The distinction between what's green and what isn't lies in the details. For example, recycling is a good idea, as is reusing raw materials rather than using virgin ones. However, the current process we use to recycle is flawed in many ways. For one thing, two separate lumbering and equally inefficient vehicles pick up your garbage and your recycling. Another flaw is the energy required by large recycling centers to process these used products back into raw materials.
The choice to recycle extends to housing as well. Eco-friendly people strenuously debate whether it's more environmentally friendly to renovate an existing structure into a greener version of itself or to tear it down and build an eco-friendly house from scratch. As old and previously run-down neighborhoods are rediscovered and reborn as people move back into cities across the U.S., the question is coming up more than ever.
There's no hard-and-fast rule we could use to settle this debate; the best choice for you depends on your individual situation. That said, it's difficult to justify destroying an existing house instead of simply renovating it. On the other hand, some houses may be so run-down that renovating may cost more than rebuilding.

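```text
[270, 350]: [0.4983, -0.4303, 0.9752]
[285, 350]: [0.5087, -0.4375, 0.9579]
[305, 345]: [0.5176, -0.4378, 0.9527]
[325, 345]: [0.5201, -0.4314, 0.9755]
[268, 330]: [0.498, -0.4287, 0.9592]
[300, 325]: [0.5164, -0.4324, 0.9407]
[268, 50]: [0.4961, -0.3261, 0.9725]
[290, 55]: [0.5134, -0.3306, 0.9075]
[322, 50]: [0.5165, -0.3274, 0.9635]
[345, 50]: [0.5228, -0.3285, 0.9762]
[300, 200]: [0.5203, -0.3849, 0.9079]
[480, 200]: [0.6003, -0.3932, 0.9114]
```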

For the most part, however, it's a better choice from an environmental standpoint to renovate rather than rebuild. Why? It's simple: A lot of different parts make up the standard home. For example, drywall or plaster covers wood stud frames to form walls. There's molding along the ceilings and floors. A roof is covered by shingles and tarpaper, layered over plywood and supported by wooden rafters. There are pipes and ducts hidden throughout the structure. Restrooms have old toilets and bathtubs, sinks and tiles. All of this stuff -- and every other bit of material used in the original home's construction -- has to go somewhere, and that somewhere is usually the municipal dump.